**Passage to read**:
::::::::
"All Great Art Is Born Of The Metropolis" - Part 2
by Scott Jay
12th August 2024
If you missed out on Part 1 of this article, click here to read it now!

A sign pointing the way to Metropolis Studios in Chiswick, London, UK
Previously, in Part 1…
Today I’m in The Power House in Chiswick, West London, and inside this Victorian fortress is Metropolis Studios, a world-class collection of studios founded in 1989. Part of this collection of high-end rooms & extremely skilled people is Metropolis Mastering. Founded by ex-Town House (Virgin Records’ London studio) mastering and cutting staff Tony Cousins, Ian Cooper, Tim Young, and Crispin Murray in the early 90s a few years after the main studios, they are now considered to be one of the finest mastering facilities on the planet, and a destination for everyone from A-list label clients looking for all formats from stereo vinyl to Dolby Atmos to independent artists looking to have lacquers cut for limited-edition vinyl production, and everything in between.
::::::::
**Dataset content**:

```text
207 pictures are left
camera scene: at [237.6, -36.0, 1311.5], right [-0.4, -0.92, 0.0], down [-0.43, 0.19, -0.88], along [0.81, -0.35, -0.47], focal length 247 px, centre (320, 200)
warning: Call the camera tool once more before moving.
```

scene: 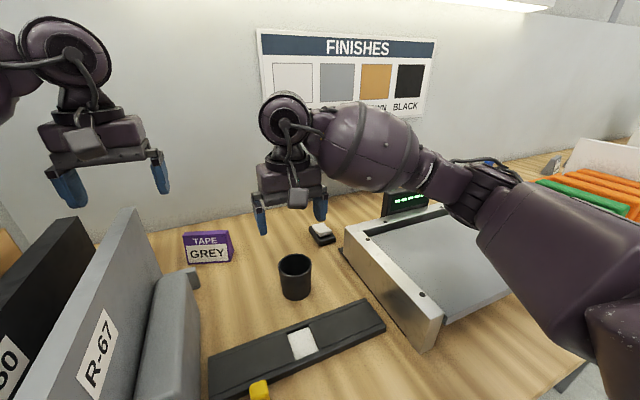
::::::::
**Directions**:
a – Your answer is an exact quotation from the passage to read: it starts at "A sign pointing" and ends at "everything in between.".
b – Your answer continues the passage to read from its final sentence.

**Outputs**:
a –
A sign pointing the way to Metropolis Studios in Chiswick, London, UK
Previously, in Part 1…
Today I’m in The Power House in Chiswick, West London, and inside this Victorian fortress is Metropolis Studios, a world-class collection of studios founded in 1989. Part of this collection of high-end rooms & extremely skilled people is Metropolis Mastering. Founded by ex-Town House (Virgin Records’ London studio) mastering and cutting staff Tony Cousins, Ian Cooper, Tim Young, and Crispin Murray in the early 90s a few years after the main studios, they are now considered to be one of the finest mastering facilities on the planet, and a destination for everyone from A-list label clients looking for all formats from stereo vinyl to Dolby Atmos to independent artists looking to have lacquers cut for limited-edition vinyl production, and everything in between.

b –
Gearspace has been hanging out at Metropolis Mastering for a day to meet some of the talented engineers behind the consoles and talk about all things mastering with them - and of course, us being Gearspace, we additionally need to ogle over the gear a little too, including their “house brand” choice of headphones - Audeze.
After yet another quick flat white (they make them good here!) I push open the door to Mastering Room 5 to meet Felix Davis who is hurriedly running around the room getting set up for his next session.
He apologizes for his slight initial distraction. “The room that we're in now, is Mastering Room 5, which I've always known as Dylan for some reason - they've all got annoying nicknames, they've had nicknames forever but then they keep trying to move away from them. This room's got nothing to do with Bob Dylan or Dylan Thomas, I don't know what Dylan refers to - but - this room's amazing,” he states as he welcomes me in to take a seat in the comfy client chair.

“I wish you guys could have seen what I was working on earlier - I was doing ‘Presence’, ‘In Through The Out Door’ and ‘Coda’, and we've previously done I, II, III, IV, ‘Physical Graffiti’ and ‘Houses of the Holy’. Every now and again you've got to recut it, because the stampers wear out, and everyone just keeps buying them, it's like a rite of passage to buy a Led Zeppelin vinyl when you first get your first record player!” he exclaims with a laugh.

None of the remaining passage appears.